─── Document text

Technical readss from Comtest

The methods are earth ground testing

Poor grounding increases the risk of equipment failure; it is dangerous. Facilities need to have adequately grounded electrical systems so that in the event of a lightning strike, or utility overvoltage, current will find a safe path to earth.

There are four types of earth ground testing methods available:

  • Soil Resistivity (using stakes)
  • Fall-of-Potential (using stakes)
  • Selective (using one clamp and stakes)
  • Stakeless (using two clamps only)

Soil resistivity measurement

Why determine the soil resistivity?

Soil resistivity is most necessary when determining the design of the grounding system for new installations (green field applications) to meet your ground resistance requirements. Ideally, you would find a location with the lowest possible resistance. But as discussed before, more elaborate grounding systems can overcome poor soil conditions.

──────

### Written instruction 1:
Please quote exactly the lines below from the line containing "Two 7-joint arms" to the line containing "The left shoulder", both lines included, and nothing else.

─── Source data

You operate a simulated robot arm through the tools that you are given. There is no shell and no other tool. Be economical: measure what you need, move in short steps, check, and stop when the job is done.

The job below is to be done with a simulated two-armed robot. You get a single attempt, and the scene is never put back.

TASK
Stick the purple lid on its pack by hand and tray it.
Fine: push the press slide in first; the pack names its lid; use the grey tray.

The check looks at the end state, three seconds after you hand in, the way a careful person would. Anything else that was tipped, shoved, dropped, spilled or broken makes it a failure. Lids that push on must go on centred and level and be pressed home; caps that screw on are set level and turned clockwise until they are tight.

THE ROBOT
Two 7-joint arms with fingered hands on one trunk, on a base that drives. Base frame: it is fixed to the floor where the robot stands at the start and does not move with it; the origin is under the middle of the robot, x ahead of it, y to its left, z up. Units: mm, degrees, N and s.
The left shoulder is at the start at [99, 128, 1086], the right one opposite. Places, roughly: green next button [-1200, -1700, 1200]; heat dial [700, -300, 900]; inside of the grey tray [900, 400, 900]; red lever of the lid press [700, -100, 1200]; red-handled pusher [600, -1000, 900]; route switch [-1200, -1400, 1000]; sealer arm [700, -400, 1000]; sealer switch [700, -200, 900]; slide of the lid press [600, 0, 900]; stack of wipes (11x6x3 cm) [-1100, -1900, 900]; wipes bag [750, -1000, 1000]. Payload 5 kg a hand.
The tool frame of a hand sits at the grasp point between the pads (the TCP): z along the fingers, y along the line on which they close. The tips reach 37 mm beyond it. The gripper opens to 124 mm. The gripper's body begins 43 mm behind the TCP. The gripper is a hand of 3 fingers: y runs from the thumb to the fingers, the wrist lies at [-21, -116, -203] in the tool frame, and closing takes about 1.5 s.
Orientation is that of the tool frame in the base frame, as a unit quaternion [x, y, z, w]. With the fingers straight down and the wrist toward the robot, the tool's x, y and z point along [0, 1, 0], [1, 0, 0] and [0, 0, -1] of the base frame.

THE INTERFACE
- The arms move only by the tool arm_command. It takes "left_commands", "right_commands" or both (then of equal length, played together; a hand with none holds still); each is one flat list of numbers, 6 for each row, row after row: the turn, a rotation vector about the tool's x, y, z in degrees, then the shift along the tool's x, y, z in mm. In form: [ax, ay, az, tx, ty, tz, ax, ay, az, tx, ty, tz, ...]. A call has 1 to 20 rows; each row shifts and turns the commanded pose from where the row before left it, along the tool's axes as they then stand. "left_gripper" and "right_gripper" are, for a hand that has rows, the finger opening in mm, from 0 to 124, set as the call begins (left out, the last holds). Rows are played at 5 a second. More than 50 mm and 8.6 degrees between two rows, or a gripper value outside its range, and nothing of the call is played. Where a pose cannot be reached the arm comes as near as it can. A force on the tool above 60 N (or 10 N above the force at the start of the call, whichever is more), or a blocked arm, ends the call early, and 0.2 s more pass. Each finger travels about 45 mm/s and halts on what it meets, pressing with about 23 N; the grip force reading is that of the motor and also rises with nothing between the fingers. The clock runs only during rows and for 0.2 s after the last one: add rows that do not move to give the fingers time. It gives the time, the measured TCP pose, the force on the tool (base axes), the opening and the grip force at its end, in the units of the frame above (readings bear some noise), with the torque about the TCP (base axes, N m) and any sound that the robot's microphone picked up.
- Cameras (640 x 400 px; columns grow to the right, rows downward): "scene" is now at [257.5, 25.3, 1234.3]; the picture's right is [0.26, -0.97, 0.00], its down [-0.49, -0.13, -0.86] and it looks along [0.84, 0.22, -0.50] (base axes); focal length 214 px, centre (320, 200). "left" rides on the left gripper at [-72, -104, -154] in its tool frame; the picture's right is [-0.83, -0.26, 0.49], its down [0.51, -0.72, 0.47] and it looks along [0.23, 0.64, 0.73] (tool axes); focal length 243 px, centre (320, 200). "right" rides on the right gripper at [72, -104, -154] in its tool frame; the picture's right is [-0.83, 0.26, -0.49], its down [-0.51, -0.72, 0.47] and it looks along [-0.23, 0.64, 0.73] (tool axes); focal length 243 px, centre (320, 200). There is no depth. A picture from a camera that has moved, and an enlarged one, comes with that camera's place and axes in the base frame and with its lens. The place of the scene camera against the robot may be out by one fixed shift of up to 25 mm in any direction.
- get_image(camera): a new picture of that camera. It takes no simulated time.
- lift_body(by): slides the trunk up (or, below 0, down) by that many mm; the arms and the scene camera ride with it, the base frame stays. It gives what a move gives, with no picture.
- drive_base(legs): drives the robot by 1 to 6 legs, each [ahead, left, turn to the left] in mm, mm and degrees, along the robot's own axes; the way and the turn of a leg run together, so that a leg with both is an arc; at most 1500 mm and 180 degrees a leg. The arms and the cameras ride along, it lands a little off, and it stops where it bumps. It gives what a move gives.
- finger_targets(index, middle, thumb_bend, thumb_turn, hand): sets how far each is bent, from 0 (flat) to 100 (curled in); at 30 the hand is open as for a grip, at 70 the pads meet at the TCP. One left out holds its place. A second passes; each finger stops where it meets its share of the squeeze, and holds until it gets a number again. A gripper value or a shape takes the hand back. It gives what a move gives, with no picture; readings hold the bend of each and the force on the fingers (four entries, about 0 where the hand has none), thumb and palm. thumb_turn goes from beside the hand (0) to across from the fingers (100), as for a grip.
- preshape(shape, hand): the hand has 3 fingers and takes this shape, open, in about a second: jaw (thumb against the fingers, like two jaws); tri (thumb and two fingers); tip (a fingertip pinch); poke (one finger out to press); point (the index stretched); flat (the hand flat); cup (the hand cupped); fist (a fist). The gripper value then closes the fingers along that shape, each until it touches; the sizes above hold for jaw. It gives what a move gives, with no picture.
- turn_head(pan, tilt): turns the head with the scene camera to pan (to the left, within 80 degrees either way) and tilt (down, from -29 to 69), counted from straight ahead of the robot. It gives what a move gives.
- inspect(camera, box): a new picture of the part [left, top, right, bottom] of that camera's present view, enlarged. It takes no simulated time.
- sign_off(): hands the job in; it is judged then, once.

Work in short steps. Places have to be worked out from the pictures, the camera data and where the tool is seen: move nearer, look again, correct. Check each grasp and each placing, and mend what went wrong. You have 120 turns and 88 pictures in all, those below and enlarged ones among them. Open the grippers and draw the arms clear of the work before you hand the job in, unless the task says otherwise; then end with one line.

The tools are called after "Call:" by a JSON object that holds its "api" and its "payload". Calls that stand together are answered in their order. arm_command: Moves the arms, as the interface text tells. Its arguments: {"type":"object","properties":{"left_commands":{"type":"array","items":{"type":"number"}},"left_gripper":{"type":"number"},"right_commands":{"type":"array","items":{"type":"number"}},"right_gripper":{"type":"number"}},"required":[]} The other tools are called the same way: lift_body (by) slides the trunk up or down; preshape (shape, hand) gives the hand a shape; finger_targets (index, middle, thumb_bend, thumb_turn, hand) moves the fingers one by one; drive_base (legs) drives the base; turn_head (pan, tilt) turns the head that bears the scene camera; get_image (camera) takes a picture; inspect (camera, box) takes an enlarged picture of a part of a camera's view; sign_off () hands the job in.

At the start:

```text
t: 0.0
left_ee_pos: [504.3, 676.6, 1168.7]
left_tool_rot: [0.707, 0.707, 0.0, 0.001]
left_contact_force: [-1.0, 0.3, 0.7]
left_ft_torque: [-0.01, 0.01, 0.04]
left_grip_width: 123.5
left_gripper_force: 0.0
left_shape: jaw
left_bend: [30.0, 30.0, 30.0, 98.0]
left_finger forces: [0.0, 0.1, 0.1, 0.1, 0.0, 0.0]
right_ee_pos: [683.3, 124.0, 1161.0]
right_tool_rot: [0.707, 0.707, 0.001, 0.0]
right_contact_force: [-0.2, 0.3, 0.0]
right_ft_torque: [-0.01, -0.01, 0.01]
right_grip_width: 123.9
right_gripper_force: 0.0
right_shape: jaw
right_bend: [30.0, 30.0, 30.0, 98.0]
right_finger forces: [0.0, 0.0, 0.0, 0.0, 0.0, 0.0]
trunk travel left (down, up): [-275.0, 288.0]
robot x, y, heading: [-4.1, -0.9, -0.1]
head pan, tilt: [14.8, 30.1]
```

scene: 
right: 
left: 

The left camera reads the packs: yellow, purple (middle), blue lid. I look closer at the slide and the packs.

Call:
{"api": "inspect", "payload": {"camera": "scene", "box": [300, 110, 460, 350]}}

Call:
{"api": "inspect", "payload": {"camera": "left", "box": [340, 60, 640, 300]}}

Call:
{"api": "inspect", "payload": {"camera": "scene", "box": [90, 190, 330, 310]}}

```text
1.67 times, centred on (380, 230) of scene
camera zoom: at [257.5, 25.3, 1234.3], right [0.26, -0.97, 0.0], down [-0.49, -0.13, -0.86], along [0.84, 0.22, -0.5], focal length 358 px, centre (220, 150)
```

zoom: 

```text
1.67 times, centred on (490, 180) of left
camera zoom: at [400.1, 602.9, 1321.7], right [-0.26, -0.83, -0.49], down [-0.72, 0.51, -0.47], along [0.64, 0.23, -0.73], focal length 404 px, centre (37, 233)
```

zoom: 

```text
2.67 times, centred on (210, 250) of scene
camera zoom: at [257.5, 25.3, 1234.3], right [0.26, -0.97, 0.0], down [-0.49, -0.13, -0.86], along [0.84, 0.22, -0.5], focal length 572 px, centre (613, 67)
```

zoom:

──────

### Written instruction 2:
Could you quote the document text from "Poor grounding increases" up to and including "two clamps only)"?

### Full output 1:
Two 7-joint arms with fingered hands on one trunk, on a base that drives. Base frame: it is fixed to the floor where the robot stands at the start and does not move with it; the origin is under the middle of the robot, x ahead of it, y to its left, z up. Units: mm, degrees, N and s.
The left shoulder is at the start at [99, 128, 1086], the right one opposite. Places, roughly: green next button [-1200, -1700, 1200]; heat dial [700, -300, 900]; inside of the grey tray [900, 400, 900]; red lever of the lid press [700, -100, 1200]; red-handled pusher [600, -1000, 900]; route switch [-1200, -1400, 1000]; sealer arm [700, -400, 1000]; sealer switch [700, -200, 900]; slide of the lid press [600, 0, 900]; stack of wipes (11x6x3 cm) [-1100, -1900, 900]; wipes bag [750, -1000, 1000]. Payload 5 kg a hand.

### Full output 2:
Poor grounding increases the risk of equipment failure; it is dangerous. Facilities need to have adequately grounded electrical systems so that in the event of a lightning strike, or utility overvoltage, current will find a safe path to earth.

There are four types of earth ground testing methods available:

  • Soil Resistivity (using stakes)
  • Fall-of-Potential (using stakes)
  • Selective (using one clamp and stakes)
  • Stakeless (using two clamps only)